> _WHAT YOU WILL DO_
a – Take the selected extract and repeat only what runs from "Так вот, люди" through "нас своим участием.".
b – Pick up the selected extract at the point where it stops and go on.

# START OF SELECTED EXTRACT

Становление бойца-сандиниста - [21]
Мы заметили, что стоило на этих темных окраинах загореться костру, как люди словно прорывались за ряды сушившегося белья, отгораживавшего их дома от улицы, и выходили из своих обсаженных деревьями внутренних двориков. Со всех концов окраины по улицам и улочкам они начинали стекаться к тому перекрестку, у которого стояли агитаторы. Но держались они на известной дистанции.
Так вот, люди скапливались недалеко от нас, но чуть в стороне. Мы их подзывали. Первыми, кто к нам подходил, были дети, маленькие ребятишки. Они же первыми начинали вслед за нами скандировать призывы. Мы понимали, что слышно-то было гораздо больше голосов, что хор становился вроде больше. Но мы отдавали себе отчет в том, что это все за счет детишек. Вначале мы их недооценивали и не придавали им значения, хотя и ощущали себя благодаря этим детям не столь одинокими. По крайней мере эти дети хоть немного оделяли нас своим участием.

# END OF SELECTED EXTRACT
# START OF DATA LINES

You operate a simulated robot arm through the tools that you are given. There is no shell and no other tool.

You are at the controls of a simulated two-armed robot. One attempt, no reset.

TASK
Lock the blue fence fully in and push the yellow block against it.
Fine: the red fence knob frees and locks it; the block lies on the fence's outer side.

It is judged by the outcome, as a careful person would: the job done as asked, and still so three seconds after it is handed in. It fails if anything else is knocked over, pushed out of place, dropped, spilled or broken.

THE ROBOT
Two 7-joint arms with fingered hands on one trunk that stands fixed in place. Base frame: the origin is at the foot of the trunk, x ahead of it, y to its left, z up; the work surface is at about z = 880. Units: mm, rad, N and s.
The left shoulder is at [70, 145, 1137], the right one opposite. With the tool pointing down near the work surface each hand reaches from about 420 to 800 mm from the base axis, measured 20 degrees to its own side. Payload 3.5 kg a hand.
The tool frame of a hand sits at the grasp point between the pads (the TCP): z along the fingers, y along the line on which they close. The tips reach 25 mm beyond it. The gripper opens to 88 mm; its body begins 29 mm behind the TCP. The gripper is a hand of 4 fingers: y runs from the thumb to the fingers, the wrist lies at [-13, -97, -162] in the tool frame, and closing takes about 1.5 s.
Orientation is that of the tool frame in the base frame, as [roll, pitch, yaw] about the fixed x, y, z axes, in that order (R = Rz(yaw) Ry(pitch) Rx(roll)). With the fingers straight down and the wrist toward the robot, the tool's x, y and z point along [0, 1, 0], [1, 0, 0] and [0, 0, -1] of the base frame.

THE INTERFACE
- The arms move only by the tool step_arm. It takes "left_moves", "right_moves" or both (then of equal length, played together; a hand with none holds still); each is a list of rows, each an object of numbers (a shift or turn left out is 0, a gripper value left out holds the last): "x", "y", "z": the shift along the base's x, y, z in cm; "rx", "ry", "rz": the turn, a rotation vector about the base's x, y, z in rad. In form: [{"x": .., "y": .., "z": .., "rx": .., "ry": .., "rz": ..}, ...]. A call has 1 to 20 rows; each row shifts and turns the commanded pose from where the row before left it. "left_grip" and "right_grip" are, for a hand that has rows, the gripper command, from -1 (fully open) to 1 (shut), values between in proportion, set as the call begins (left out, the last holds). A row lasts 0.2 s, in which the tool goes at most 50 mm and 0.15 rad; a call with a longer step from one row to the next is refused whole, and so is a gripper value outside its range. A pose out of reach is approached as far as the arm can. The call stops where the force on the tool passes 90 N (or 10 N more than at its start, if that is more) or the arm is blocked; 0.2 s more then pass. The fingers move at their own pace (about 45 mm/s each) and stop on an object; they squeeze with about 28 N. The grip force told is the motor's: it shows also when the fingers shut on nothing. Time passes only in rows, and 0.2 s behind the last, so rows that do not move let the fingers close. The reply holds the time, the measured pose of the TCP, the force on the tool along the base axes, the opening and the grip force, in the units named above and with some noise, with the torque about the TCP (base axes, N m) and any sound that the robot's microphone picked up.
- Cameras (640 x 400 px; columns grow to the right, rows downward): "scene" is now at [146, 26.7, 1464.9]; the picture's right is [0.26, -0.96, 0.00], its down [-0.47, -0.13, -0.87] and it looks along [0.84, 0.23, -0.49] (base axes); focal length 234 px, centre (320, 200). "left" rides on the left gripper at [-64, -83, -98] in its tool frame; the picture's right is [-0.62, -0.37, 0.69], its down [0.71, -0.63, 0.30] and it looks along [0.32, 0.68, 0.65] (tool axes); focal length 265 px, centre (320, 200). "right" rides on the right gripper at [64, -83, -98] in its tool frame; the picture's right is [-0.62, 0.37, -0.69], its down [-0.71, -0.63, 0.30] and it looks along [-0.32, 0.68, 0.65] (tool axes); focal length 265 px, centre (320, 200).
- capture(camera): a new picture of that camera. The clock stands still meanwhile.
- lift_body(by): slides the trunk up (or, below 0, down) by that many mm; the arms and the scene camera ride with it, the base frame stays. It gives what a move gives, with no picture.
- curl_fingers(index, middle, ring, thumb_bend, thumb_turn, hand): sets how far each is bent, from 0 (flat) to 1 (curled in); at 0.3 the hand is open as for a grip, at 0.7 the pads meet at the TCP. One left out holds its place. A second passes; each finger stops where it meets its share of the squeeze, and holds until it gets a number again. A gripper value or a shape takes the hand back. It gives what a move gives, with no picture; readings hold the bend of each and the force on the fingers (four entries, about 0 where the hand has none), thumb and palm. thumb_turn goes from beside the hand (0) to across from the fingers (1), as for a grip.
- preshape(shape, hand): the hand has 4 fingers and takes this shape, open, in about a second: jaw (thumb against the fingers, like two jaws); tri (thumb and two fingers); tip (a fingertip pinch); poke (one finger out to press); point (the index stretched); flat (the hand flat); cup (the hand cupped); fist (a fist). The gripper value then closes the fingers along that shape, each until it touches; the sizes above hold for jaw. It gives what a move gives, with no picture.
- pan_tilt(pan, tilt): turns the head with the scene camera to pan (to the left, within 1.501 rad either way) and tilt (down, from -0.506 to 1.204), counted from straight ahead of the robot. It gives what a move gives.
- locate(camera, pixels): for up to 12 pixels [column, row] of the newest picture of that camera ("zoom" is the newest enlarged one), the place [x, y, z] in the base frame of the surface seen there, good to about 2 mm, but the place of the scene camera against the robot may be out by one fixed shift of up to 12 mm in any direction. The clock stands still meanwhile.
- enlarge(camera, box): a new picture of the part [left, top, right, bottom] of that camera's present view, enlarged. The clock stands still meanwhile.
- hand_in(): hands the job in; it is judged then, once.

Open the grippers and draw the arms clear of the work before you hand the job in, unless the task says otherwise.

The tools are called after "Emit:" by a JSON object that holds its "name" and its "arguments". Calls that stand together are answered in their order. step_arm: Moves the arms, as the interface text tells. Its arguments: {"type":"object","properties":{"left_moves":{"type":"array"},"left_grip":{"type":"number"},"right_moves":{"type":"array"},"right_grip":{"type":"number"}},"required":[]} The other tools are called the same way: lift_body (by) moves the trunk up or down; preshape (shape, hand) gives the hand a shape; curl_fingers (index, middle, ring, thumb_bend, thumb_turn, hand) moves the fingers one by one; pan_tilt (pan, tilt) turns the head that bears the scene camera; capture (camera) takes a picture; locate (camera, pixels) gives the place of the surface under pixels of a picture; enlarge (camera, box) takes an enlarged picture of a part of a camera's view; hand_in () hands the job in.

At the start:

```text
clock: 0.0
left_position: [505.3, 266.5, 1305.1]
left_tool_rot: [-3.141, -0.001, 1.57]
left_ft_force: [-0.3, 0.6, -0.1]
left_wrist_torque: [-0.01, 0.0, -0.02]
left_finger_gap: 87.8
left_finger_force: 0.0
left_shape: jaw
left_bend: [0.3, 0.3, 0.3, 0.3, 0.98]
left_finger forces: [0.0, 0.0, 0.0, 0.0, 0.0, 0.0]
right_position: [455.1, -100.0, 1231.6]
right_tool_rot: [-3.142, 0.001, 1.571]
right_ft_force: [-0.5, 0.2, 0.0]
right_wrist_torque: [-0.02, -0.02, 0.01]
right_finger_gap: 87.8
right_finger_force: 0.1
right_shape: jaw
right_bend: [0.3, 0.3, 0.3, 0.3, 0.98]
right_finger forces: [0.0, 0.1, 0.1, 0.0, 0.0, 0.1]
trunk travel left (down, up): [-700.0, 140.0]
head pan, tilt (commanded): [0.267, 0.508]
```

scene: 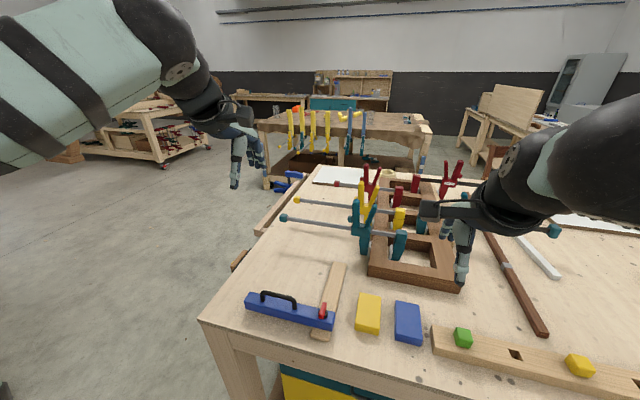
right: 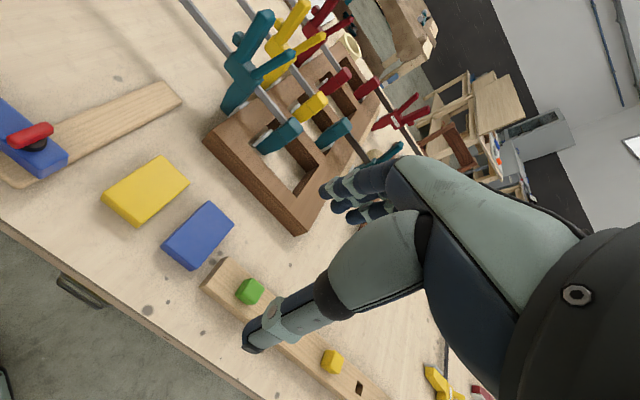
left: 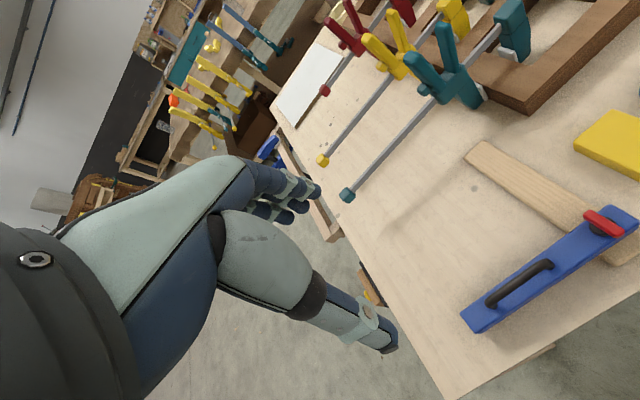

# END OF DATA LINES

> _SOLVED TASKS_
a –
Так вот, люди скапливались недалеко от нас, но чуть в стороне. Мы их подзывали. Первыми, кто к нам подходил, были дети, маленькие ребятишки. Они же первыми начинали вслед за нами скандировать призывы. Мы понимали, что слышно-то было гораздо больше голосов, что хор становился вроде больше. Но мы отдавали себе отчет в том, что это все за счет детишек. Вначале мы их недооценивали и не придавали им значения, хотя и ощущали себя благодаря этим детям не столь одинокими. По крайней мере эти дети хоть немного оделяли нас своим участием.

b –
Потом к нам присоединился рабочий, профсоюзный активист. Он уже был в известной мере заряжен на борьбу, хотя небольшие профсоюзы ремесленников Леона в то время были слабыми. Иногда приходила рыночная лоточница из тех, что всегда отличались боевитостью. Или студент, живший на бедняцкой окраине. Он тоже присоединялся к нам. Вот тогда мы начинали скандировать хором. Ну, а когда собиралось вместе хоть немного людей, то и другие подходили поближе, и нас становилось все больше. Эти люди смотрели на огонь и внимательно разглядывали нас. Мы начинали с ними разговаривать, стараясь вглядываться в людей и как бы впихивая в них то, о чем говорилось. А поскольку у нас не было других каналов для постоянных контактов с массами, то эти немногие минуты общения, которые нам выпадали у костра, мы старались максимально использовать для усиления воздействия на людей. А они подходили все ближе и ближе, и было их все больше. Так что, когда кончались дрова, мы посылали, чтобы их принесли еще. Поленья поглощались огнем, а люди все слушали, слушали.
Костры вновь разгорались, и теперь сами жители уже помогали складывать поленья в домики или башенки перед тем, как их поджечь. Мы продолжали это дело, и все больше народу приходило. М-да, огня там было много.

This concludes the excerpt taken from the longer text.